> [PASSAGE PROVIDED]
* begin *
Case 2: Around 1514, it was recorded that Greta, a serving girl in Mösskirch, Germany, “loved young daughters, went after them ... and she also used all the bearings and manners, as if she had a masculine affect.” The investigation seems to have centered around the question of whether Greta was a hermaphrodite (and thus may have had a sexual organ capable of penetration) but on examination she was found to be “a true, proper woman”. The record doesn’t seem to indicate that there was excess concern over her behavior, only over the question of her somatic status. As in the first case, there is no mention of any external sexual aids and this contributes to the evidence that non-phallic activity may have been of lesser concern.
Case 3: This is the contrasting case of Katherina Hetzeldorferin in Speyer, Germany in 1477. The details can be found in the entry for Puff (2000). Here the “active” partner is not only sexually aggressive and male-acting, but she cross-dresses and passes for a man and makes use of an instrument to perform penetrative sex. In her case, the outcome of the trial was execution for Katherina and exile for her partners.
* end *
> [COLLECTED MATERIAL]
* begin *
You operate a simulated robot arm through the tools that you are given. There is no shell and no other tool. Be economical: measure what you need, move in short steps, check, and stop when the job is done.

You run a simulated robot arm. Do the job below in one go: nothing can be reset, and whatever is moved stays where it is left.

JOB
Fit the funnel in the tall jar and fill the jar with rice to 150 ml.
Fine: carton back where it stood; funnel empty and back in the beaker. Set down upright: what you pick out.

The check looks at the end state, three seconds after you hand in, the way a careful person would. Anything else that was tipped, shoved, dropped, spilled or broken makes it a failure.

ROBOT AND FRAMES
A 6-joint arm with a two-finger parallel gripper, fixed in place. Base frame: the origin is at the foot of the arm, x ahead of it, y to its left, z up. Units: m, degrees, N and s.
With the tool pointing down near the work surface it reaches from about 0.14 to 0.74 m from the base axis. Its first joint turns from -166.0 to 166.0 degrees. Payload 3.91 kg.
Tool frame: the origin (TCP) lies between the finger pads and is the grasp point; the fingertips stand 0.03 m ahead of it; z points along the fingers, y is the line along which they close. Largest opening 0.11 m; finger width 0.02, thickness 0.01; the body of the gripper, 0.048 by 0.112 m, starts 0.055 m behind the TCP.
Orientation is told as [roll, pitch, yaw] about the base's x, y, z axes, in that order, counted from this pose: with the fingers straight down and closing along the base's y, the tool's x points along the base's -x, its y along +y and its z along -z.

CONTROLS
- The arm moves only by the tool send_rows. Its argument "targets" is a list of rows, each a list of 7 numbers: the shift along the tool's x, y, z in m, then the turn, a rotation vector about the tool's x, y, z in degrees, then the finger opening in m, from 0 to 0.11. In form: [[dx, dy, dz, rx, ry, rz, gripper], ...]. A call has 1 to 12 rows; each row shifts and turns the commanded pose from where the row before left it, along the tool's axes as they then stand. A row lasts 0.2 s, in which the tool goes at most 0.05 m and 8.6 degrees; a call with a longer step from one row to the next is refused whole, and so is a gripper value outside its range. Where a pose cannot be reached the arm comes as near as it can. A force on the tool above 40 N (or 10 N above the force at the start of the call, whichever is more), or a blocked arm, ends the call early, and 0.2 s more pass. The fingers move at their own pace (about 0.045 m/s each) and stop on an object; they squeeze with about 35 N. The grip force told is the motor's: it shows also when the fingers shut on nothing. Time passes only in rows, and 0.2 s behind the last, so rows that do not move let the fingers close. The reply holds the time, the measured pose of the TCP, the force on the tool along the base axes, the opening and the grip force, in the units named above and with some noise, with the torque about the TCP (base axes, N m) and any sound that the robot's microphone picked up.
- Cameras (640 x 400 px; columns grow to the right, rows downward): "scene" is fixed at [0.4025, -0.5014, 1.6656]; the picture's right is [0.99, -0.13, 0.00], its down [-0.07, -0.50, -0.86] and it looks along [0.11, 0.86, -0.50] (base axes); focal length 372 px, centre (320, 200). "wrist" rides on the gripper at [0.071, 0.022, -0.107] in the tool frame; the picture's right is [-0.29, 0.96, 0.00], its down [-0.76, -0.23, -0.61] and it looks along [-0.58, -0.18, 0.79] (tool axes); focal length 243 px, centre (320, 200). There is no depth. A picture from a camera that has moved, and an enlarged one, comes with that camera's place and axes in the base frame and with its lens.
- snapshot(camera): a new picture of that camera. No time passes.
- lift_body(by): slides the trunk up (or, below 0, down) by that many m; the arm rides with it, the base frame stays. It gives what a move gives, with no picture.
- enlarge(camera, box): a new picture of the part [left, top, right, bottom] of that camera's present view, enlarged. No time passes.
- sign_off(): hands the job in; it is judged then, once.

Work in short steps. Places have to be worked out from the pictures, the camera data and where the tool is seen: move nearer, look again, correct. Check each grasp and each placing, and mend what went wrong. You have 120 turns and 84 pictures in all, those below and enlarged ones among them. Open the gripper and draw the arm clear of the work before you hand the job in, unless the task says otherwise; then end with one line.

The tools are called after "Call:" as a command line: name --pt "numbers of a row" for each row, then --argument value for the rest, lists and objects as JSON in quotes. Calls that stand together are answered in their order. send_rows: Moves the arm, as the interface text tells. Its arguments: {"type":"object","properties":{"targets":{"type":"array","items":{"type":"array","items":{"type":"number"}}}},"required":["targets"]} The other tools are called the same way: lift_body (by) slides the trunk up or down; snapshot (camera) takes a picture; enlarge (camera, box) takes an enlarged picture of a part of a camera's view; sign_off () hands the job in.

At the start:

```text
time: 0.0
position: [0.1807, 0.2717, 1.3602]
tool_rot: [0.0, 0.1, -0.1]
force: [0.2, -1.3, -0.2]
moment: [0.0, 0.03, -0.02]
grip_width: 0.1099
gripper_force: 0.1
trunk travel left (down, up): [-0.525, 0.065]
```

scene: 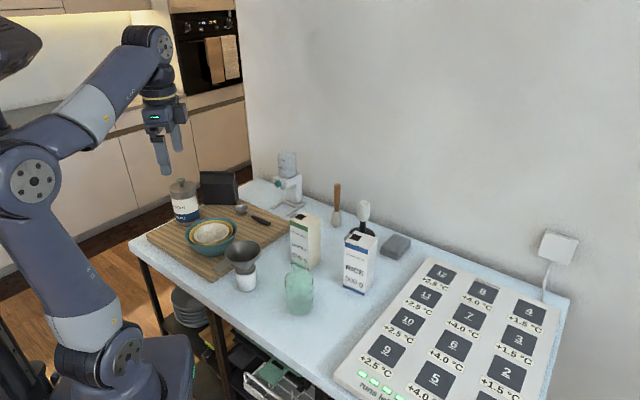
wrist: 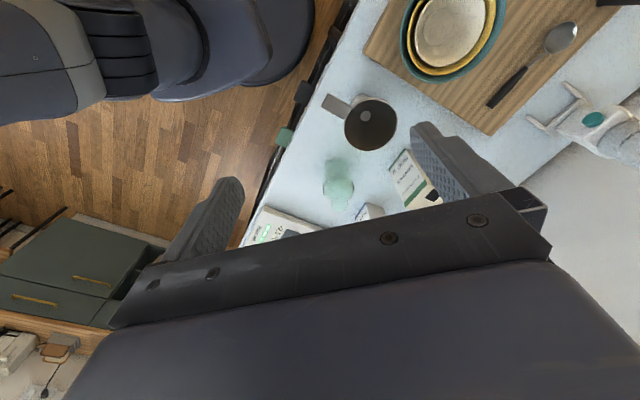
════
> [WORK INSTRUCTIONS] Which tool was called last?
* end *
> [WORK INSTRUCTIONS]
**A)** The lines to return run from the one containing "ROBOT AND FRAMES" down to the one containing "A 6-joint arm"; give them exactly, both included, and no others. Leave out blank lines and number the others, starting at 1.
**B)** Go on with the passage provided that begins "Case 2: Around" from its last line.

> [PER-TASK ANSWERS]
**A)**
1. ROBOT AND FRAMES
2. A 6-joint arm with a two-finger parallel gripper, fixed in place. Base frame: the origin is at the foot of the arm, x ahead of it, y to its left, z up. Units: m, degrees, N and s.

**B)**
Several of the articles in Same Sex Love and Desire Among Women in the Middle Ages look outside the European sphere that the phrase “Middle Ages” normally implies. Malti-Douglas looks at the language and discorse around lesbianism in medieval Arabic texts, particularly as contrasted with the treatment of male homosexuality which is mentioned extensively in medieval Arabic/Islamic texts. The core text under consideration in this article is the 13th century Nuzhat al-Albâb fîmâ lâ Yûjad fî Kitâb (The Diversion of the Hearts by What is Not to Be Found in Any Book) by the jurist Shihâb al-Dîn Ahmad al-Tîfâshî (henceforth: al-Tîfâshî). The book is a collection of entertaining stories centering around sex, falling more in the “entertainment” side than the “sex manual” side. As such, it is part of a tradition of adab literature that combines entertaining and edifying material, often with verses from the Qur’an, poetry, and sayings of the Prophet, to form a sophisticated whole covering a topic or topics, with a traditional internal structure reflecting the social hierarchy from top to bottom. Women, therefore, and especially women’s same-sex activities come fairly late in the book. Even within the book’s section on sahq (tribadism, from a root meaning “to rub, pound, or make soft”) the material is structured into “stories and poetry”, “arguments in favor”, and “blame.” Presentation of sahq within this structure integrates and normalizes it within the literary genre as a whole.
The article provides a linguistic tour through the Arabic vocabulary for female same-sex relations. Much of it derives from the same root as sahq, such as the reciprocal verb tatasâhaq clearly implying the mutual participation of both women. A different root supplies a more intriging label zirâf, which the women call themselves, meaning literally someone who is witty, elegant, and charming, but used as a codeword. “If they say so and so is a zarîfa, it is then known among them that she is a tribade.” (This is not a fixed meaning, and elsewhere the term is used without sexual innuendo.)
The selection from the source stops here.